- Former co-star Phylicia Rashad says someone has an interest in keeping Cosby off the air
- Conspiracy talk came almost immediately after women began accusing him of mistreatment
- If there is a conspiracy, one writer asks, what's to be gained?
(CNN)Is somebody out to destroy the legacy of Bill Cosby?
Supporters have raised the specter of a campaign designed to topple the man who was one of Hollywood's most beloved stars and an inspiration to many.
"We are talking about a legacy that inspired a generation of young people to consider and pursue higher education," his former "Cosby Show" co-star Phylicia Rashad told ABC in an interview that aired Wednesday night. "We're talking about a legacy that introduced and portrayed American culture in its diversity. It's difficult for me to watch this legacy be erased as if it never happened."
Rashad's concerns over that legacy have been reflected among those who believe the star is being railroaded.
"The Cosby scandal bears so many earmarks that are all-too-familiar to the black psyche: contempt for black success, the taboo of black men sleeping with white women, mixed with more contemporaneous issues such as the overzealous contempt for President Barack Obama in Red State America, and the last six months of civil unrest regarding the killing of unarmed black men at the hands of police," Stereo Williams wrote in a Daily Beast story headlined "Phylicia Rashad and the Cult of Cosby Truthers."

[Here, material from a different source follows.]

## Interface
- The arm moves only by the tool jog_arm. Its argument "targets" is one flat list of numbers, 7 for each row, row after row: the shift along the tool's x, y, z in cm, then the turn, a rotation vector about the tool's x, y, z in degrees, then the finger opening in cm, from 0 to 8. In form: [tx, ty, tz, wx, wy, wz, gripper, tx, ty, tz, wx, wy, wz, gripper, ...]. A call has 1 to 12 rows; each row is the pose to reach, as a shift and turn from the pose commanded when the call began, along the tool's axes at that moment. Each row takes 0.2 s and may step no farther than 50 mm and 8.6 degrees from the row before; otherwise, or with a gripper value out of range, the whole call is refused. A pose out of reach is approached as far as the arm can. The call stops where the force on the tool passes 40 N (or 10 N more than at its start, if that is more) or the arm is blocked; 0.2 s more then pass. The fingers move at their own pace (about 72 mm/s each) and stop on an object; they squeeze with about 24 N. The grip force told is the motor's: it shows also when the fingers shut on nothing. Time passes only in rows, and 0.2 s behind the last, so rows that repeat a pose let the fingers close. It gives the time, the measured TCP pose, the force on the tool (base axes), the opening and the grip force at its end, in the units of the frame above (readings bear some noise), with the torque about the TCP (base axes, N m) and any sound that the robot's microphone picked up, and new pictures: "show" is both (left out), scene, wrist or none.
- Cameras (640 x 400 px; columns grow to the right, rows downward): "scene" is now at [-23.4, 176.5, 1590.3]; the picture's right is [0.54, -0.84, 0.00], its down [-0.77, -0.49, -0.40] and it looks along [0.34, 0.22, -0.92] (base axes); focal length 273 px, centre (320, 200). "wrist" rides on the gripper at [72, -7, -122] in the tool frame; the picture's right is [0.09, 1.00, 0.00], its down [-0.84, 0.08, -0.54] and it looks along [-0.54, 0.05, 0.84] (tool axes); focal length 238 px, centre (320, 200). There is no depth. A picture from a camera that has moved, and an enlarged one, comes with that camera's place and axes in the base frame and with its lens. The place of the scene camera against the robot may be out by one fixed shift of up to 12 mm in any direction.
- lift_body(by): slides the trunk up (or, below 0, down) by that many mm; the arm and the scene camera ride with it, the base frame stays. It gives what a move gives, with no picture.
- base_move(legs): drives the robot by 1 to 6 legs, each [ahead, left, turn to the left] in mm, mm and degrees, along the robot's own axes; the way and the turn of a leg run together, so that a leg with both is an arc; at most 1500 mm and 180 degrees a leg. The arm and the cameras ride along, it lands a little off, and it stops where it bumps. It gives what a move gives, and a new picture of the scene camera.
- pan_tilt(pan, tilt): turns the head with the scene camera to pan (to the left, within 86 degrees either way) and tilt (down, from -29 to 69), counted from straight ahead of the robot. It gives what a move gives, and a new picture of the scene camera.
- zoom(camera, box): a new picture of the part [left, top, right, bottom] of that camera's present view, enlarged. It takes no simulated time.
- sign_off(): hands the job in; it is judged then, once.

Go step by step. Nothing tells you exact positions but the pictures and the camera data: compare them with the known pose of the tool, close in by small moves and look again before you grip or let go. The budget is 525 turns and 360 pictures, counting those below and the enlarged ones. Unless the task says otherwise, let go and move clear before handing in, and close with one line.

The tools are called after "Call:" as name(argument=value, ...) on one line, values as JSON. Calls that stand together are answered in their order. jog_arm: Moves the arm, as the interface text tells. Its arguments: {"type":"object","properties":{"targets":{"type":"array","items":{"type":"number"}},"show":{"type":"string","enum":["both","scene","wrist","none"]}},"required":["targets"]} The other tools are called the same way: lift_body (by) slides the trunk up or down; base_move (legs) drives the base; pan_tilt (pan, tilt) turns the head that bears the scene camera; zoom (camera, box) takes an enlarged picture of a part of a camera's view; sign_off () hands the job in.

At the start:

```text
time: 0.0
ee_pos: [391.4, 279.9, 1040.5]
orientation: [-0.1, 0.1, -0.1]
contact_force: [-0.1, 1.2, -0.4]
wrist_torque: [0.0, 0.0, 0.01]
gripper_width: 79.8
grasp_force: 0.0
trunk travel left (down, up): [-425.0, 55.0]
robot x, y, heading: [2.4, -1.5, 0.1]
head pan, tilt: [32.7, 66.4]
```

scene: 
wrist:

"But at the heart of this 'Truther' conspiracy theory is the idea that 'someone' wants to destroy Bill Cosby," Williams continued. "No one seems to know who that is -- or why they would want to do such a thing. Aside from general 'They wanna bring a black man down' sentiments, there has yet to be any substantive argument for why this would be happening right now."
Rashad sees darker forces at work.
"Well, my initial reaction to the allegations was, 'Hmmm. Someone has a vested interest in preventing Mr. Cosby's return to network television,' " she told ABC.
Defenders and distractions
Certainly, the allegations that Cosby sexually assaulted women have had an effect on his reputation. Some of his concerts and appearances were canceled, and NBC pulled out of a planned Cosby show project.
For some of Cosby's defenders, his position as a famous and wealthy black American seems to be enough of a reason to believe he is the victim of a smear campaign.
And loyal Cosby fans have been willing to mix it up with people who question their opinions.
Jill Scott, who stood up for the comedian in November, had several tweets of support -- and Scott was quick to call out dissenters.
The Internet, which does like its conspiracy theories, has been fertile ground for debate over the accusations. Comic Faizon Love faced backlash in November after he went on a Twitter attack against those who said they believed the accusers, calling them "funky b***hes" and their supporters "porch monkeys."
Cosby's supporters note that so much of the controversy is based on unproven allegations. No charges have been filed against Cosby, and his attorneys have vehemently denied the allegations.
Other tweeters have floated the idea that the Cosby controversy is intended to distract from racially charged news events.
Almost as soon as the story hit came chatter that it had all been orchestrated to take attention away from media coverage of the killing of unarmed teen Michael Brown by a Ferguson, Missouri, police officer.
'This is about something else'
Rashad sat down with ABC's Linsey Davis to set the record straight over a story published this week on Roger Friedman's Showbiz 411 site.
"Forget these women," she had been quoted as saying of the more than 20 women who have accused Cosby of such crimes as drugging and rape
Rashad said that, as a woman, she would never say such a thing.
"That was a misquote. That is not what I said," Rashad explained. "What I said is, 'This is not about the women. This is about something else. This is about the obliteration of legacy.' "
Friedman has since clarified his story, saying that although he didn't misquote Rashad, "she didn't mean for it to be taken the way it was, and I should have punctuated."
"There was NEVER the meaning in 'Forget those women' that she was saying to actually forget or dismiss then," Friedman wrote. "She meant, 'those women aside' -- as in, she's not talking about that, she's talking about Cosby's legacy being destroyed."
Rashad bristled at a question on whether she had something to gain by seeking to protect Cosby's legacy, since she is also so closely tied to "The Cosby Show." The longer a show is on the air, she explained, the less money an actor receives in residuals.
"Cosby Show" castmate Keshia Knight-Pulliam also supported Cosby. The actress, who played youngest daughter Rudy, told Access Hollywood, "Whoever is involved, those are the people who were there. I wasn't there."
She added, "I can only speak to the great man that I know and love, who has been so generous, who has been such a philanthropist and giving back millions of dollars to education and schools. And just the man I grew up knowing. It's really not my place to speak on that. Unfortunately, in the court of public opinion, everyone has formed their opinion, but we're still in America, and you're innocent until proven guilty of any crimes."